Show me one case where we could do something opposed to what God, “Knows,” we are going to do.
Your cereal example doesn’t work, it doesn’t prove God wrong. The simple answer is that God knows on that particular day the person will open the envelope before breakfast and deliberately eat something that is not in the envelope. Even if the person is not doing it for spite, it is still deliberate.

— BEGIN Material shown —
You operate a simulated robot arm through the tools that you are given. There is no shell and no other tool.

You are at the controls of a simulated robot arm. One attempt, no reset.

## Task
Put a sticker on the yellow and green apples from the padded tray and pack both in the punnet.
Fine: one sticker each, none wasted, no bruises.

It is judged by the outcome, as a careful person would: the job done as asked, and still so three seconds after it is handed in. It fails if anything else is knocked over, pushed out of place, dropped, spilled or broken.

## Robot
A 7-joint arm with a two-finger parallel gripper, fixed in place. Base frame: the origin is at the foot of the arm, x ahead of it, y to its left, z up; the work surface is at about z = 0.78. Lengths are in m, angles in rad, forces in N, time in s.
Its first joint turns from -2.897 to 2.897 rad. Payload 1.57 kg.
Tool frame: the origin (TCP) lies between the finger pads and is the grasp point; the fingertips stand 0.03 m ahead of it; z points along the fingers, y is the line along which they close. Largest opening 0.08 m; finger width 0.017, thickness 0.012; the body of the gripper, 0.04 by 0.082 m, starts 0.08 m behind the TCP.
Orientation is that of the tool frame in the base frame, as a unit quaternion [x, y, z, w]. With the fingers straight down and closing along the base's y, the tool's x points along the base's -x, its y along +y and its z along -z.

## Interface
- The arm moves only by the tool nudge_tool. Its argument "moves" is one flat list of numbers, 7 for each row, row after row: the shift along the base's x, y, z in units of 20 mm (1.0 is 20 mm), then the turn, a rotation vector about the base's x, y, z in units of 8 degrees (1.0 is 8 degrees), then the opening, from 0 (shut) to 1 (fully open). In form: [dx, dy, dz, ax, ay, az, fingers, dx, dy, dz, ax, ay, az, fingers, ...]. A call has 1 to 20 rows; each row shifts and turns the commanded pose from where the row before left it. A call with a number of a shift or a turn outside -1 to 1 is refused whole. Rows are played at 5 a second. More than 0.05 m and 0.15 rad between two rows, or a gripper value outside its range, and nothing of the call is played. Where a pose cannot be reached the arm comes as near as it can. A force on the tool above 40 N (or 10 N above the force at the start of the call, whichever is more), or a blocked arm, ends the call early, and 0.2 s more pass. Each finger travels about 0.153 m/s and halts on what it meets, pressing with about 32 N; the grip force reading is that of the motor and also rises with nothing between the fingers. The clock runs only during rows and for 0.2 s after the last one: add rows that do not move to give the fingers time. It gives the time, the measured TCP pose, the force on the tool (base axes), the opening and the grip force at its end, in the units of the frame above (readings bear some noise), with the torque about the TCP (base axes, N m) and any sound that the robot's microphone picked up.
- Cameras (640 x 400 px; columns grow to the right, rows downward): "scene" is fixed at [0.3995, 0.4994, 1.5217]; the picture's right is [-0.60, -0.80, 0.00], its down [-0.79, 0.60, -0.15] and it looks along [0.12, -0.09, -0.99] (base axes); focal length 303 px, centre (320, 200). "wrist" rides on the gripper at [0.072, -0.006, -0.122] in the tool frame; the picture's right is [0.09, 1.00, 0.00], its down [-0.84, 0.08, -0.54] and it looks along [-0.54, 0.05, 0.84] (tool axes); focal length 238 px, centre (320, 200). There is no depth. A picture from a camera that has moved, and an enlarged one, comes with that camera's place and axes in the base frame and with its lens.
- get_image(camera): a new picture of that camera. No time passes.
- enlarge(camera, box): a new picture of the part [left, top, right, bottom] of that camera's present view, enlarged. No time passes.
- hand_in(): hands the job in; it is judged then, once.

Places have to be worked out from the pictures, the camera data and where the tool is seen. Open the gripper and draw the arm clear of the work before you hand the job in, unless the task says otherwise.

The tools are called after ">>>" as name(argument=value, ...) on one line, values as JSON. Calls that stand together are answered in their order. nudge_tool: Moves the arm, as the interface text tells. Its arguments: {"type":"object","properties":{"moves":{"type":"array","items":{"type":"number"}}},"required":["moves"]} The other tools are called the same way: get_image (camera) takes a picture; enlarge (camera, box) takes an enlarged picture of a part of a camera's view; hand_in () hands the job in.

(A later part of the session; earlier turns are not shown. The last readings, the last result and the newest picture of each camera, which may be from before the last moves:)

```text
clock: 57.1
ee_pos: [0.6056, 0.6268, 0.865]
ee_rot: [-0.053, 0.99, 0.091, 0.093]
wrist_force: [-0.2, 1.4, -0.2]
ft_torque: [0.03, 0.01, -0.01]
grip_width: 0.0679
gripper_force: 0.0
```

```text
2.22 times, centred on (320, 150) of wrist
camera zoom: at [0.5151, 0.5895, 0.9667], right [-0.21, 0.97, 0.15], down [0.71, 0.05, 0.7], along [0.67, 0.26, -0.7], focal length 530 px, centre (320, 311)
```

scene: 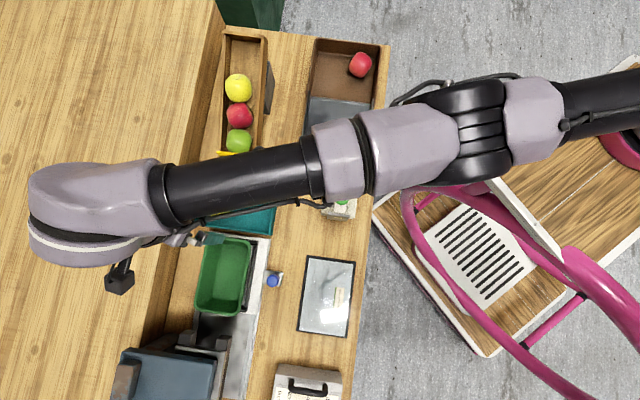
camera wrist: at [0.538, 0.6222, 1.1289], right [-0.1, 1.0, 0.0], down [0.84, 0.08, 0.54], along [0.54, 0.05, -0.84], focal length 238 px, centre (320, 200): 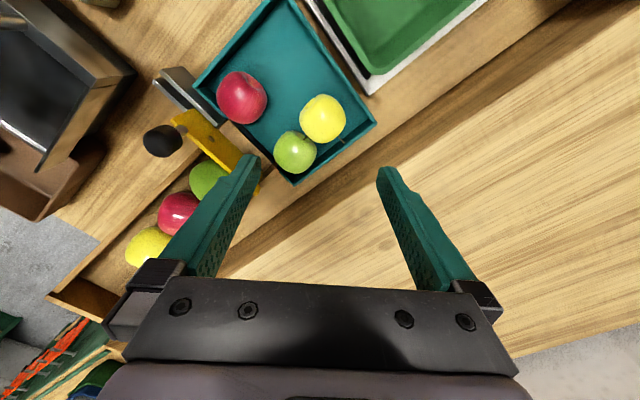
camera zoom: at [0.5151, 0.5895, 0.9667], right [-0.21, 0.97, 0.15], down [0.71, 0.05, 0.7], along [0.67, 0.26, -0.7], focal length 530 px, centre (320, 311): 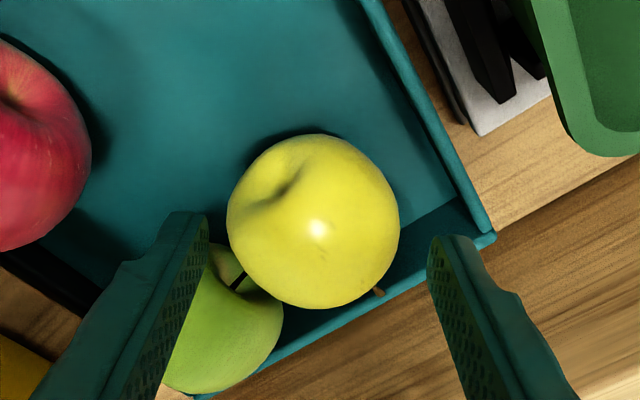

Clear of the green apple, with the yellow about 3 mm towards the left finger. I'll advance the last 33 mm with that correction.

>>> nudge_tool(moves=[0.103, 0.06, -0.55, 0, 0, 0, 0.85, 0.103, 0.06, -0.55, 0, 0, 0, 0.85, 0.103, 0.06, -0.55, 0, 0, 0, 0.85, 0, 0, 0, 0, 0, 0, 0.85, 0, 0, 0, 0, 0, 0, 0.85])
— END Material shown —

This is an argument that I typically use, so let me preface this by agreeing with you. However, I am going to argue against this argument just for the hell of it, and this is the best I’ve got at the moment:
Again, with the time line. There is a difference between knowing what we are going to do and causing what we are going to do. God is not bound by our illusion of time, or concept of time depending on what you would call it in this case. In other words, God has been to the end of the line and back and has seen everything in-between. He had probably been to the end of the line and back and seen everything along the line before there was a line from our perspective.
So, what you have are the first events. Let’s separate some light from some darkness, let’s slap some animals on this bad boy, let’s take the seventh day off. He got the ball rolling on this whole timeline thing and then gradually relinquished control of the events over to us. At a certain point, we came to control all of the events and God does not influence them anymore.
The best way I can put this is: Imagine watching a movie and you watch it all the way through. After watching the movie you go back to the beginning and start it all over again. You have a perfect memory. Now, because you have already seen it, you have foreknowledge of everything that will happen in the movie, but that does not mean that you caused what goes on in the movie.
Again, it doesn’t. If it has to adapt, it would not actually be foreknowledge. That would be like taking a Roulette wheel and if I, “Know,” that Green 00 is going to come out on the next spin, but then a single 0 roulette wheel is brought out I have to change my prediction. Even if my new prediction is correct, I still did not have foreknowledge (prior to the new wheel being brought out) because I thought the wheel would have a Green 00.
The difference is, you can’t throw God a curveball like that, he already knows a single-zero wheel is coming out so would never say that the result is Green 00.
1.) I agree (if we assume the traditional Christian definition of God), but it would still be cool if you would counter my argument anyway just for fun.
2.) Assuming the traditional Christian definition of God, this is incorrect. Of course, the definition is sort of self-defining and from a logical standpoint, should not really count for anything. If we are to argue while viewing the Christian teachings in the most favorable light (the position I took for the purpose of this conversation) then this point is not even debatable. It is patently untrue.
Once again, I am taking the Christian Bible in the most favorable light just for these purposes and these purposes only. So, you may very well be right in this analysis, especially if there is not a God. Obviously, if God does not exist, he cannot possibly know because a non-existent entity is incapable of knowing anything.
3.) All you have done is worked a Catch-22 into your example, that’s it. If the person is going to deliberately eat something other than what is in the envelope, then you are saying what is in the envelope is, “Wrong.” What is in the envelope might be wrong, but the point is, God put it in there knowing it was wrong because he knew the person was going to open the envelope before breakfast and deliberately act in opposition.